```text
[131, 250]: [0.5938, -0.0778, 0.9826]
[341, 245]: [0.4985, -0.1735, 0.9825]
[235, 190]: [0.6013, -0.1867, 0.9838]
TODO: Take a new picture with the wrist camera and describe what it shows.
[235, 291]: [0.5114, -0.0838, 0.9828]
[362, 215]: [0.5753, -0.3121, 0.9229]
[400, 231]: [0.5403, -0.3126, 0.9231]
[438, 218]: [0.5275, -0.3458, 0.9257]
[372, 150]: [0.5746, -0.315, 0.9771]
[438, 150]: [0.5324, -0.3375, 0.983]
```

● ● ● ●

§ Aim of the exercise
Reproduce the listing above word for word.

§ The solution
```text
[131, 250]: [0.5938, -0.0778, 0.9826]
[341, 245]: [0.4985, -0.1735, 0.9825]
[235, 190]: [0.6013, -0.1867, 0.9838]
TODO: Take a new picture with the wrist camera and describe what it shows.
[235, 291]: [0.5114, -0.0838, 0.9828]
[362, 215]: [0.5753, -0.3121, 0.9229]
[400, 231]: [0.5403, -0.3126, 0.9231]
[438, 218]: [0.5275, -0.3458, 0.9257]
[372, 150]: [0.5746, -0.315, 0.9771]
[438, 150]: [0.5324, -0.3375, 0.983]
```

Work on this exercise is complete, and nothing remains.